Market Shrugs Off Flu!
The market was able to resume its advance last week, despite wide ranging fears over spread of the swine flu. Concerns over the swine flu appear to have been overdone and by the end of the week the broad market (S&P 500) finished up 1.3%. The Year to Date loss on the market index has now been trimmed to -2.8%. However, the NASDAQ continues to be the big winner and is now up 9% for the year thanks to technology and smaller capitalization stocks. Subscribers will notice that our investment activity has begun to pick up over the past month. The number of opportunities that show on our stock screen has grown each week over the past month. We remain optimistic as the market continues to show strength and resiliency. First quarter earnings season is still in full swing, but will wind down over the next couple of weeks. All things considered, the market has held up pretty well with the onslaught of earnings reports.
Earnings Down, Revenue Lower Than Expected!
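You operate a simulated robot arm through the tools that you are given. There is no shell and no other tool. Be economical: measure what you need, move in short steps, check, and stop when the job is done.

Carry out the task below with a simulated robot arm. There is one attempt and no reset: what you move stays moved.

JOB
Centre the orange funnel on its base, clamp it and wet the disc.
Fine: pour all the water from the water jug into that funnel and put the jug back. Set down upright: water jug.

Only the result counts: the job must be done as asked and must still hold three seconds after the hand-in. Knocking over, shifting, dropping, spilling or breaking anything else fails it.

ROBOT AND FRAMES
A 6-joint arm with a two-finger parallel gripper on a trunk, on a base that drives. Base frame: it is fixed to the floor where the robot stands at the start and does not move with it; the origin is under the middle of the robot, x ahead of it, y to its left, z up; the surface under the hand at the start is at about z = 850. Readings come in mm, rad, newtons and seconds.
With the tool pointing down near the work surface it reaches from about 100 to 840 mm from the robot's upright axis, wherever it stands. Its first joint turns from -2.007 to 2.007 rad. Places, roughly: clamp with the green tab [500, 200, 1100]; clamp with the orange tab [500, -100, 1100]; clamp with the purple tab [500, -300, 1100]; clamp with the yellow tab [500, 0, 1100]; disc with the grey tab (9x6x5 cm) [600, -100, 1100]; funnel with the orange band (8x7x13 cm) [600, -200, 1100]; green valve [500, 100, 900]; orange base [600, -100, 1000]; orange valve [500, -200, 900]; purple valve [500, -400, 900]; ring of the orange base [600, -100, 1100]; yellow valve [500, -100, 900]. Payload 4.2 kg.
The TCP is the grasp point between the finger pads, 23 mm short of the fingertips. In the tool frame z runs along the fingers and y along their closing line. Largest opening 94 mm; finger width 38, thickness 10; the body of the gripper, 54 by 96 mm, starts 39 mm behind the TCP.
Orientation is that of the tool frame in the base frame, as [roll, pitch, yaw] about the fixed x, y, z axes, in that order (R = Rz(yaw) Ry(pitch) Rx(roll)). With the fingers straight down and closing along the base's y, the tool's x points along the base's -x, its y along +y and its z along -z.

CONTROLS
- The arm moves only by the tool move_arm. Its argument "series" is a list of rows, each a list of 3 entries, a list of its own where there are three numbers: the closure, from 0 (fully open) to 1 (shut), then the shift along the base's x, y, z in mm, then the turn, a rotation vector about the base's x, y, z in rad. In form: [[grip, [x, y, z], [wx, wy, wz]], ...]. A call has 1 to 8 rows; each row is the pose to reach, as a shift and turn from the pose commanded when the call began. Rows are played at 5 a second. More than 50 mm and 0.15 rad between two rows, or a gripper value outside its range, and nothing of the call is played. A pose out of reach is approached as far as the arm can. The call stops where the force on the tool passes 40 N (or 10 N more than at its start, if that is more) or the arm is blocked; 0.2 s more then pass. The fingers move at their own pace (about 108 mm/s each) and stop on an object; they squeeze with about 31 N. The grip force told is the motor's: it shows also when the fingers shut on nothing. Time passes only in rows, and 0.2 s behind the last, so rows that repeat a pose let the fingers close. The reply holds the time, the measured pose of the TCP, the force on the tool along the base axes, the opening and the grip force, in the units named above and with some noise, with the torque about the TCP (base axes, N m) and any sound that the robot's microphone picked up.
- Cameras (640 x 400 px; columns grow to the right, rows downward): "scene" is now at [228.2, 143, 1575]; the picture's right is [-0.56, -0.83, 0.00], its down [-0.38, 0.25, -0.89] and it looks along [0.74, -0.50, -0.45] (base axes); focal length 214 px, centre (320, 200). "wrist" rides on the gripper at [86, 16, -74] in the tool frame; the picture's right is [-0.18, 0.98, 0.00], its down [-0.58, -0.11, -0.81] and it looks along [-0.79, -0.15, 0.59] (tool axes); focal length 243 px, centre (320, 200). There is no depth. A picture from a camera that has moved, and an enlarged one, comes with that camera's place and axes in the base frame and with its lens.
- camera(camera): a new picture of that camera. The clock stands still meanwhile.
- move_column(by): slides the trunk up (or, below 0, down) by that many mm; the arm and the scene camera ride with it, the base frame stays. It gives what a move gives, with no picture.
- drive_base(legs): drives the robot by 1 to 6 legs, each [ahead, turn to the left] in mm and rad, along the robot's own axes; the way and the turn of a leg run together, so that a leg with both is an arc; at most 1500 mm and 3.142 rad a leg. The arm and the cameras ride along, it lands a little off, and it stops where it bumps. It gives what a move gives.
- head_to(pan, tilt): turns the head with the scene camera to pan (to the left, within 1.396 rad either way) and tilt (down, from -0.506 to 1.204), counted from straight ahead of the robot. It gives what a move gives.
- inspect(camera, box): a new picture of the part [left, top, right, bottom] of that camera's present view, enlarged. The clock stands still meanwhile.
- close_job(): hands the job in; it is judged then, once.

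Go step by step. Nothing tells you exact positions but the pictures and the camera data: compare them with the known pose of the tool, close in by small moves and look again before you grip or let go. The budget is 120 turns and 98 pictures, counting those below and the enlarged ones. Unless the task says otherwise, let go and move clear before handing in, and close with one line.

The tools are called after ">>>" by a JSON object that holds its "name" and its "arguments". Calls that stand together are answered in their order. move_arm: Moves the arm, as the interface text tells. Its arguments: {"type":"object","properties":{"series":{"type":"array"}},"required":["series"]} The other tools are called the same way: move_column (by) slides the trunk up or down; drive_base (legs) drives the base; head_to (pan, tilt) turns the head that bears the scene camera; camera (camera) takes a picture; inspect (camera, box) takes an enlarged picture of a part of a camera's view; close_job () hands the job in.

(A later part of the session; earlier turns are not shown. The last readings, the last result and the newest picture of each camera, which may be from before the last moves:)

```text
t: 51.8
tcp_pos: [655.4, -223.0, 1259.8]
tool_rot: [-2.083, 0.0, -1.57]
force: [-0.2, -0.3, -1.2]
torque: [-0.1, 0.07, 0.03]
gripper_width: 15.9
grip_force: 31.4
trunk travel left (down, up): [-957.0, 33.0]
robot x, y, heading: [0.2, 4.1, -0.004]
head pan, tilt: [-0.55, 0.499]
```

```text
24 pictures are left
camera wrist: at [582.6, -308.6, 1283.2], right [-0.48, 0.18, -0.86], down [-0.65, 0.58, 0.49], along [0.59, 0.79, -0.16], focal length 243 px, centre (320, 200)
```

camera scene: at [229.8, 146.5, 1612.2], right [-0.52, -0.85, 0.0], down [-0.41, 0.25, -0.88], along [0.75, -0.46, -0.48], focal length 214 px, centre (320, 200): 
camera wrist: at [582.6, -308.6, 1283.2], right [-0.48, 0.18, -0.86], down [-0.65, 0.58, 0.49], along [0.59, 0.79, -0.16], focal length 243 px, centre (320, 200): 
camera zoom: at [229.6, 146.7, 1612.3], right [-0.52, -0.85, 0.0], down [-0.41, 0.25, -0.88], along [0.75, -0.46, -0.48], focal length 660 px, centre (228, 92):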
Economic reports last week were mixed. On the positive side, consumer confidence readings came in much higher than expected. In addition, manufacturing readings also come in higher than expectations. However, for perspective, the manufacturing readings still indicate contraction, although the pace of contraction has slowed significantly. There were also some negative economic readings released. Preliminary readings on first quarter GDP came in much lower than expected for a declining annualized rate of -6.1%. It appears that some of that GDP decline is attributed to sharply reduced inventory levels, which may tend to overstate the ongoing economic weakness as inventory replenishment will need to happen over time. In addition, reports on technology and construction spending were drastically down for the quarter. We are very encouraged with the consumer confidence readings as improvement in that key measure is vital towards jumpstarting spending levels. And without consumer spending, economic growth will be challenged. Consumer confidence remains at low levels, but the upward trend is an encouraging sign that a economic bottom may be near. However, other reports such as GDP and construction spending highlight just how weak the economy is. Our view is that the economy is still declining, but at a much slower rate. Early bird speculators might see that as the green light to rush in and buy more stocks. We also see this as a sign to increase equity allocations, but would caution those investments are best made only gradually over the near term.
Market Beating Foresight
Last week the market resumed its uptrend. First quarter earnings season remains in full swing as more companies plan releases for next week. It was also another week of choppy trading and spikes of higher market volatility. As we reported last week, most companies are doing better at beating earnings expectations while falling short on revenue expectations. That reinforces our belief that economic recovery may be slower than expected. Next week will also bring more information over the much rumored bank stress tests. Stress Test reports were originally planned for release Friday, but were delayed and all we got were rumors that some large banks may need additional capital. The speculation is that Bank of America and Citigroup stress tests are likely to highlight the need for additional capital. Those rumors will continue to pressure those banks and the financial sector in general until the market gets more clarity on the stress tests. Our trading activity picked up last week and we expect to continue buying as long as the market continues to show strength. However, we do not plan to become fully invested until at least after the first quarter earnings season is complete. We would still caution that the economy and future outlooks will show only slow recovery at best. We hope that the market rebounds with a measured and appropriate response. If the market rises too far too fast, volatility will likely return and could spook investors once again. Overall, we think now is a good time for investors to gradually reenter the market over time.